• Excerpted text:
Posted On 16/06/2023 By In portada, Teología With 939 Views

De ángeles y demonios | Eliana Valzura

El Apocalipsis bíblico, uno de los tantos apocalipsis circulantes en la época, ha sido objeto de las más variadas —y disparatadas— interpretaciones a lo largo de la historia del cristianismo. Algunas más conservadoras, otras alucinadas: amilenarismos, milenarismos, pre-tribulacionalismos, post-tribulacionalismos, interpretaciones matemáticas de días y años, arrebatos, raptos y dejados atrás. Todo cabe cuando de interpretación de un libro simbólico se trata. Después de todo, si tienen razón los hermeneutas, al autor no lo tenemos para que nos aclare las dudas, mientras que sí tenemos ese horizonte de sentido, esa “zona de indeterminación” en la que pueden inscribirse las lecturas más disímiles. Sin embargo, no todo es soplar y hacer botellas, como reza la sabiduría popular. A la hora de leer los textos bíblicos habría que tener en cuenta algunos parámetros para no dejar de ser abierto y flexible, de modo de actualizar el mensaje para el día de hoy, sin por eso perder de vista que no todo cabe en esa “opera aperta” que es todo entramado textual.

En el caso del Apocalipsis de la Biblia es bueno recordar que el mismo pertenece a un género (la apocalíptica judía) usual en épocas de crisis, persecución y exilio. Así hay pasajes del libro de Daniel, que relatan tiempos de cautividad, de claro corte apocalíptico, y así surgieron también otros apocalipsis en tiempos de los Macabeos, cuando los judíos eran oprimidos por el sanguinario Antíoco Epífanes.

En el libro de Daniel, justamente, se relatan dos profecías que han sido  retorcidas y exprimidas para que den indicios sobre el fin del mundo. Tal es el caso de Daniel 8 y 9, las profecías del carnero y del macho cabrío y de las 70 semanas. Si las leemos sin prejuicios escatológicos, enseguida podremos advertir que se refieren a un hecho histórico ya ocurrido para nosotros: el inicio del imperio de Alejandro Magno venciendo a los persas, la posterior división entre sus generales, el ascenso de la dinastía de los Seléucidas, su oposición al pueblo judío (persecución, prohibición de desarrollar su liturgia y ritos, profanación del templo, etc.). Incluso no hay que ser demasiado avisado: la interpretación la da el propio libro de Daniel de boca del ángel Gabriel. En cuanto a la otra profecía, mientras tanto, la explicación no es tan clara, sin embargo, no parece haber lugar a dudas de que se trata de los eventos cercanos al nacimiento y muerte de Jesús y a la destrucción de Jerusalén por Tito en el año 70, junto con las persecuciones y profanación del templo.

• Recorded information:
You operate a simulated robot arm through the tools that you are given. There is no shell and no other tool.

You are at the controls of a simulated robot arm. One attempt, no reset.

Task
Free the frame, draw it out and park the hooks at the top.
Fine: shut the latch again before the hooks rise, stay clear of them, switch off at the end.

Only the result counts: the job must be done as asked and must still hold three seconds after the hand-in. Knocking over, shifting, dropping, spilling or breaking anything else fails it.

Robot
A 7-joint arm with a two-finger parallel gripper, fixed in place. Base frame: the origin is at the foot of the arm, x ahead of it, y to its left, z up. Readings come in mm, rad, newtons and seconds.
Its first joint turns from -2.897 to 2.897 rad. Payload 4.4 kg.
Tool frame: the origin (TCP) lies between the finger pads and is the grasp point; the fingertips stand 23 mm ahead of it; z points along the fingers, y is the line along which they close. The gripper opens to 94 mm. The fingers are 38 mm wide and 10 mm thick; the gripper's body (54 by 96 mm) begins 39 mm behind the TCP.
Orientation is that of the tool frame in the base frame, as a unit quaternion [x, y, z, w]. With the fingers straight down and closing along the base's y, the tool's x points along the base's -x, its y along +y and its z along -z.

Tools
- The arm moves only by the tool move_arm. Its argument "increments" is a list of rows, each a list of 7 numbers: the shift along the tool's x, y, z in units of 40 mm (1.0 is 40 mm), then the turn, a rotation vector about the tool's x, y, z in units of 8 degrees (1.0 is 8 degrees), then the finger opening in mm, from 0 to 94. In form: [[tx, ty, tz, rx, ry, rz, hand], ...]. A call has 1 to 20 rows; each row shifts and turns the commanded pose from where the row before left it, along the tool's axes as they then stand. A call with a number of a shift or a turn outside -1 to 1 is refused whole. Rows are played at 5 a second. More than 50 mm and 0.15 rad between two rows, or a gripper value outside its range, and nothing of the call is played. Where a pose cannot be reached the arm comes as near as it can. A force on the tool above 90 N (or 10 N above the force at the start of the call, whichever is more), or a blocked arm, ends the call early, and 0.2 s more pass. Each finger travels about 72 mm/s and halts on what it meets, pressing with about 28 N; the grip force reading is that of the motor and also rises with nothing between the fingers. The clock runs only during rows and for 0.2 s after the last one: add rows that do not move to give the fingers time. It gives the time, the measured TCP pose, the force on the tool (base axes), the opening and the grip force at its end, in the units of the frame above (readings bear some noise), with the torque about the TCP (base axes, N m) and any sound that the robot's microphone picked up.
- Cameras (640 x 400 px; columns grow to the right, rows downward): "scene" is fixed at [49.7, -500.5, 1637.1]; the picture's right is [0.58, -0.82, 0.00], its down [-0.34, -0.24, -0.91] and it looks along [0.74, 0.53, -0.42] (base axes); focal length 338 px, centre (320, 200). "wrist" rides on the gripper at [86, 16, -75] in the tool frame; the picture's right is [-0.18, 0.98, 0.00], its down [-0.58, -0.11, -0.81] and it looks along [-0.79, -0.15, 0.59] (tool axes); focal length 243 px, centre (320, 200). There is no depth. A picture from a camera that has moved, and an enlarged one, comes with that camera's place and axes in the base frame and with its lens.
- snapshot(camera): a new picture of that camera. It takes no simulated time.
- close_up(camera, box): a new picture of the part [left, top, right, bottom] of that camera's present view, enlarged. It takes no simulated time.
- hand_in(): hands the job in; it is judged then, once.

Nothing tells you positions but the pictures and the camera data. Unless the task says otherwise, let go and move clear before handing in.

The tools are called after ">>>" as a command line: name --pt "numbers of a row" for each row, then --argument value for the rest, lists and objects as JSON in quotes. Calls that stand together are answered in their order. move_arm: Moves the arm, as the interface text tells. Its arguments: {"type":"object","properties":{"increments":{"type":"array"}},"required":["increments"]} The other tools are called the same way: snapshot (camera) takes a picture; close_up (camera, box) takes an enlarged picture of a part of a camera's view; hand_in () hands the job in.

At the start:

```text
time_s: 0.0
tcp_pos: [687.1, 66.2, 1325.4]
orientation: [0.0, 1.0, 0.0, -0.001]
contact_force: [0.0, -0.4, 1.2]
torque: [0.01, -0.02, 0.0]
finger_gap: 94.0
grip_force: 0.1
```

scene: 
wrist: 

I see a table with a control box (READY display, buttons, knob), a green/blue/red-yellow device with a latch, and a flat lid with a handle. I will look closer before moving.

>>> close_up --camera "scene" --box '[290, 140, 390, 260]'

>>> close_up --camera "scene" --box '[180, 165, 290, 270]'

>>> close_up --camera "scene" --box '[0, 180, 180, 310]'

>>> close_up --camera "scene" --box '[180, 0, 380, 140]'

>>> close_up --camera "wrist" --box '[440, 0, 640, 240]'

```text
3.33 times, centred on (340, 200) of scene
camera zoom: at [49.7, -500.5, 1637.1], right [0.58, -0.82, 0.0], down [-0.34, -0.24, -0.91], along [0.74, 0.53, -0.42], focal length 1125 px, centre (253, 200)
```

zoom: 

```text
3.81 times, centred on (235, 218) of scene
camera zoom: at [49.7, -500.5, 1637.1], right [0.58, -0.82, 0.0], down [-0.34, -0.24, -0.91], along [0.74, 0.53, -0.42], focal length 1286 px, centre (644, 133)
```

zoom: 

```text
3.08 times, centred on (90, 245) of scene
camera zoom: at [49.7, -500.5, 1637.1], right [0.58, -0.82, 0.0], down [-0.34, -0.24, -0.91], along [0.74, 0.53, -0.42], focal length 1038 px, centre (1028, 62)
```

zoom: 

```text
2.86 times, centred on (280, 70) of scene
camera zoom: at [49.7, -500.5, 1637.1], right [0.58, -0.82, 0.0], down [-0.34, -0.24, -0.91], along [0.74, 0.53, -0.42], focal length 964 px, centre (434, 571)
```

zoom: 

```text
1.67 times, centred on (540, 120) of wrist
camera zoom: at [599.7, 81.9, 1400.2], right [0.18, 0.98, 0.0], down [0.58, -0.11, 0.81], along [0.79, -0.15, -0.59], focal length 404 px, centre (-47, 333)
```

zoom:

• Given problem 1: What does the excerpted text say from "En el caso del" through "sanguinario Antíoco Epífanes."? Give the exact wording.
• Given problem 2: Produce the text that comes next in the excerpted text.

• Exercise answer 1:
En el caso del Apocalipsis de la Biblia es bueno recordar que el mismo pertenece a un género (la apocalíptica judía) usual en épocas de crisis, persecución y exilio. Así hay pasajes del libro de Daniel, que relatan tiempos de cautividad, de claro corte apocalíptico, y así surgieron también otros apocalipsis en tiempos de los Macabeos, cuando los judíos eran oprimidos por el sanguinario Antíoco Epífanes.

• Exercise answer 2:
Y es justamente al ángel Gabriel al que quiero referirme.

La lectura que propongo de esos pasajes, por supuesto, no es sobre el fin del mundo. Tampoco quisiera discutir acá la autoría de un señor llamado Daniel ni la fecha de composición, todos datos importantes para la exégesis pero que no serán requeridos ahora mismo.

Las profecías, sea que se escribieron antes de los hechos relatados o después (ex post facto), contienen un mensaje que excede su función anticipatoria. Lamentablemente, la mayoría de las exégesis tradicionales se centran en el valor apriorístico y de anunciación, dejando de lado cualquier otro tipo de mensaje que pueda asignárseles.

En el caso de estas dos profecías, y dando por sentado que se refieren a hechos que ya tenemos en el pasado, esto es, que no se refieren a un hipotético “tiempo del fin” o “tiempo escatológico”, podemos afirmar que las circunstancias a las que aluden tienen que ver con períodos de la historia de mucha tribulación del pueblo judío. Y utilizo la palabra “tribulación” haciéndome cargo del bagaje conceptual que arrastra, tal vez para ubicarla dentro de los parámetros a los que a mi juicio la “tribulación” debe estar acotada. En efecto, el tiempo interno del texto en el que están insertas refiere a épocas de la cautividad babilónica (587-537 +/-A.C).  Sabemos, por los escritos conocidos como de la tradición “P”, que en épocas de cautividad (la tradición “P” corresponde a la cautividad  Asiria pero bien podríamos sacar algunas conclusiones semejantes para la cautividad babilónica), Dios es visto como distante y a veces hasta demasiado cruel (¿dónde está Dios mientras estamos sufriendo estas injusticias de los opresores?, podría ser la pregunta existencial de aquel momento, acaso igual a la pregunta que cualquiera de nosotros podríamos hacernos). Lo cierto es que en tiempos de cautividades existe un silencio de Dios respecto de los dolores y pesadumbres que pasa su pueblo, a excepción  de la intervención de algunos profetas: a veces remarcando la responsabilidad e incluso la culpa del propio pueblo en su circunstancia, otras prometiendo salvaciones futuras.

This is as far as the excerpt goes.